Hundreds are keeping a vigil outside the high-security prison in Delhi where Mr Hazare was taken on Tuesday.

At the capital's iconic India Gate, thousands shouted slogans and held placards demanding he be freed and that the government act on corruption.

Protests were held in Mumbai, Chennai, Bangalore, Calcutta and elsewhere.

The authorities had offered to free the 74-year-old but he refused to leave Tihar prison, where he has vowed to remain unless he can resume the public protest stopped by his arrest on Tuesday.

The campaigner and at least 1,200 of his supporters were arrested at the capital's JP Park, hours before he was due to begin his "fast unto death".

'Hail Mother India'

Outside the prison, many protesters carried the Indian flag and shouted "Down with corruption" and "Hail Mother India".

The BBC's Sanjoy Majumder says thousands gathered outside Tihar jail

There were also reports of large demonstrations in Chandigarh, Hyderabad, Ahmedabad, Amritsar, Bhubaneshwar and in the north-eastern state of Assam.

Supreme Court lawyers have announced they will march to show their support for Mr Hazare, while auto-rickshaw drivers have gone on strike.

Indian Prime Minister Manmohan Singh has accused Mr Hazare of trying to circumvent democracy by demanding the overhaul of an anti-corruption bill.

The prime minister told parliament Mr Hazare's hunger strike was "totally misconceived", but his speech was constantly interrupted by opposition MPs, many of whom jeered and shouted "shame".

The spontaneous outbreak of public support is a matter of deep concern for Mr Singh's administration, says the BBC's Sanjoy Majumder in the capital.

Anna Hazare Mr Hazare says the proposed anti-corruption ombudsman should be able to investigate any official

The Congress-led government denied it was stifling a democratic protest, saying the protesters had been detained because they had not accepted the police's restrictions on the number of fasting days and participants.

Indian Law Minister Salman Khurshid said the government respected the right to dissent, but told BBC World News that the rule of law also needed to be respected.
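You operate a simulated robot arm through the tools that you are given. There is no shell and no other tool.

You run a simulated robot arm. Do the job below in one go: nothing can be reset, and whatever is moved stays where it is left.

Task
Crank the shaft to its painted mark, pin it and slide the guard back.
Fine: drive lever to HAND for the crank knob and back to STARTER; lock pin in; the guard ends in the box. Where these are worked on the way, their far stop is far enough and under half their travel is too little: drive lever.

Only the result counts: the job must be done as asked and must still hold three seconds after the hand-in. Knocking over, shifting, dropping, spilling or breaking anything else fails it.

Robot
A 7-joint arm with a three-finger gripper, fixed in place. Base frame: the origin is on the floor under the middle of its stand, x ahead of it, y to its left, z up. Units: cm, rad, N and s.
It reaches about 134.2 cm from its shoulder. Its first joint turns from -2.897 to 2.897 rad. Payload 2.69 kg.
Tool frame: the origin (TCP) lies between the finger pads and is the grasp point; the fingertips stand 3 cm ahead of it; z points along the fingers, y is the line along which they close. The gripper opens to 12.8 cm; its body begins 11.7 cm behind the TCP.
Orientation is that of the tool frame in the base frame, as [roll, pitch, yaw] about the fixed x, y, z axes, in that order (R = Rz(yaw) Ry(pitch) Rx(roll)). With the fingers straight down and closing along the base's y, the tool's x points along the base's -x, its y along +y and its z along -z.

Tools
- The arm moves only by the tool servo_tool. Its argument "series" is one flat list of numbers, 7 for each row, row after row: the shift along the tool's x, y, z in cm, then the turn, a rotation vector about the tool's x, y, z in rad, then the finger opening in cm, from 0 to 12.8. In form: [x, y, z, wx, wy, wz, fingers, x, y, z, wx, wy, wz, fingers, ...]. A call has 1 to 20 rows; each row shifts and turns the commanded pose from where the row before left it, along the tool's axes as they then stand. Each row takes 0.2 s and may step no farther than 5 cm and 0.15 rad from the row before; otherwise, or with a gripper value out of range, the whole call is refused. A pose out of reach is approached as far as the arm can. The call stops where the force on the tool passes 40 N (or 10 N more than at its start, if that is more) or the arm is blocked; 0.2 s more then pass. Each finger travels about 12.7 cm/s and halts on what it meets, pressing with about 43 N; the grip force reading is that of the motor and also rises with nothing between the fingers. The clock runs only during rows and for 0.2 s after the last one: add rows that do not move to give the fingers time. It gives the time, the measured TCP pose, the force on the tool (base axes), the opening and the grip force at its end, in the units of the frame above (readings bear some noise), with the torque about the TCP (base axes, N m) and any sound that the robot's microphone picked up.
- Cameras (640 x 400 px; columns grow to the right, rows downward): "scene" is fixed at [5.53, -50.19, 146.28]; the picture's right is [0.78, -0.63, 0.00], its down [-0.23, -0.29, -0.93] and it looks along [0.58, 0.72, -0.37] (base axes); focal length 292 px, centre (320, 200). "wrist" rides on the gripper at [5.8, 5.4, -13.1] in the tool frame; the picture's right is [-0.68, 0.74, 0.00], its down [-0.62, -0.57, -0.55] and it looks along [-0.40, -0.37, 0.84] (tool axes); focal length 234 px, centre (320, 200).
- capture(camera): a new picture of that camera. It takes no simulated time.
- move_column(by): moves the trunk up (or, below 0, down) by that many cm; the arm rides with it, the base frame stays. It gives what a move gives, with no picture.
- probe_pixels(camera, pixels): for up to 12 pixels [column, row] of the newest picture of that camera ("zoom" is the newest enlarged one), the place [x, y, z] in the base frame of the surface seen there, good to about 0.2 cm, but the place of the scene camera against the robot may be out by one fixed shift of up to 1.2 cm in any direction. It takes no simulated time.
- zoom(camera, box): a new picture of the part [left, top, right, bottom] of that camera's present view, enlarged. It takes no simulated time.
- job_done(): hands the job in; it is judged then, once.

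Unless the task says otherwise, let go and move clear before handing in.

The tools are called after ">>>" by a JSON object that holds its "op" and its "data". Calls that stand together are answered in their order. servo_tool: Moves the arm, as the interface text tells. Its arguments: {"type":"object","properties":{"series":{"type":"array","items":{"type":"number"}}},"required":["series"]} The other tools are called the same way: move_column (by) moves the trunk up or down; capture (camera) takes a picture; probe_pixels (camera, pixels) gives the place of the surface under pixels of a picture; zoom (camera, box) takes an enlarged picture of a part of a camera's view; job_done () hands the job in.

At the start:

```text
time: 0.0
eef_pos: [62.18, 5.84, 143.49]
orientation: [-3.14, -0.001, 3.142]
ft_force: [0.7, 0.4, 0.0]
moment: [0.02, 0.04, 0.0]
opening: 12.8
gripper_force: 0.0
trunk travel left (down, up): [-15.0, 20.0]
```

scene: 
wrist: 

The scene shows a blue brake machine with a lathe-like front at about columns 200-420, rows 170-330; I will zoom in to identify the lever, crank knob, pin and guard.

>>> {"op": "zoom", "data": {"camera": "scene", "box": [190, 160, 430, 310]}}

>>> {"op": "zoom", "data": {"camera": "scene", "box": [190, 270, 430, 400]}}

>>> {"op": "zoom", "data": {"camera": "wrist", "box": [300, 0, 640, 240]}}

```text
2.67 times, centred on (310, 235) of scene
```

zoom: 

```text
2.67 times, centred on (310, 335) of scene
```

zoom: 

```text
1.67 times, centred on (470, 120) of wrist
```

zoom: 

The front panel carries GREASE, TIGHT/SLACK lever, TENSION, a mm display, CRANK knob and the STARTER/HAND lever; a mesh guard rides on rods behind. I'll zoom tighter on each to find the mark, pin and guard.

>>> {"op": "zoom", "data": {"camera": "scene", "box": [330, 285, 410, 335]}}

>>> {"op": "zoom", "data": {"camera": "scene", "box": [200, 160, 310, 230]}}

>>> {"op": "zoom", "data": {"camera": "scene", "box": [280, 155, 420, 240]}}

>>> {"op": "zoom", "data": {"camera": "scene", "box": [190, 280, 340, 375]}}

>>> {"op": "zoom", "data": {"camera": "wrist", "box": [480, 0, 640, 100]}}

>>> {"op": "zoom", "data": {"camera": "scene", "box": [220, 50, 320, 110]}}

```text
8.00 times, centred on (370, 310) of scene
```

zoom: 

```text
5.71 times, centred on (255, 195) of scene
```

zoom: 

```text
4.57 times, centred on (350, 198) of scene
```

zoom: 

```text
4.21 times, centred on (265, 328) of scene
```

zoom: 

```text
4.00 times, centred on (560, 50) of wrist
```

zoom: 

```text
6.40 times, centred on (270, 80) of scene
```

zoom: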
He also acknowledged that the bill at the centre of the corruption controversy as it stands is flawed.

'Cruel joke'

Mr Hazare is reported to have spent Tuesday night at one of the rooms in the administrative block of Tihar jail, where he was reportedly determined to continue to his hunger strike.

He has called the proposed anti-corruption legislation a "cruel joke" and has described the fight against corruption as the "second war of independence".

Dispute over Citizens' Ombudsman bill

  • Following a hunger strike by Anna Hazare in April, the government agreed to draft the Jan Lokpal (Citizens' Ombudsman) bill. The final bill incorporates 34 of the 40 principles set out by Mr Hazare, but he and other activists have rejected it
  • Mr Hazare says the ombudsman should have the power to investigate the prime minister and senior judges. The government refuses to include them, saying their authority will be eroded
  • Mr Hazare wants the ombudsman to be able to investigate MPs accused of taking bribes to vote or ask questions in parliament. The government says such probes should be carried out by MPs

In April, he called off a hunger strike after four days when the government said he could help draft legislation to create a special ombudsman, or lokpal, an independent body with the power to investigate politicians and civil servants suspected of corruption.

The final version of the bill was presented in early August, but Mr Hazare and other activists rejected it because the prime minister and senior judges would be exempt from scrutiny.

India has recently been hit by a string of high-profile corruption scandals including a telecoms bribery scam that may have cost the government $39bn (£23bn), alleged financial malpractice in connection with the Delhi 2010 Commonwealth Games, and allegations that homes for war widows were diverted to civil servants.

Critics of the government say the scandals point to a pervasive culture of corruption in Mr Singh's administration.

A recent survey said corruption in Asia's third largest economy had cost billions of dollars and threatened to derail growth.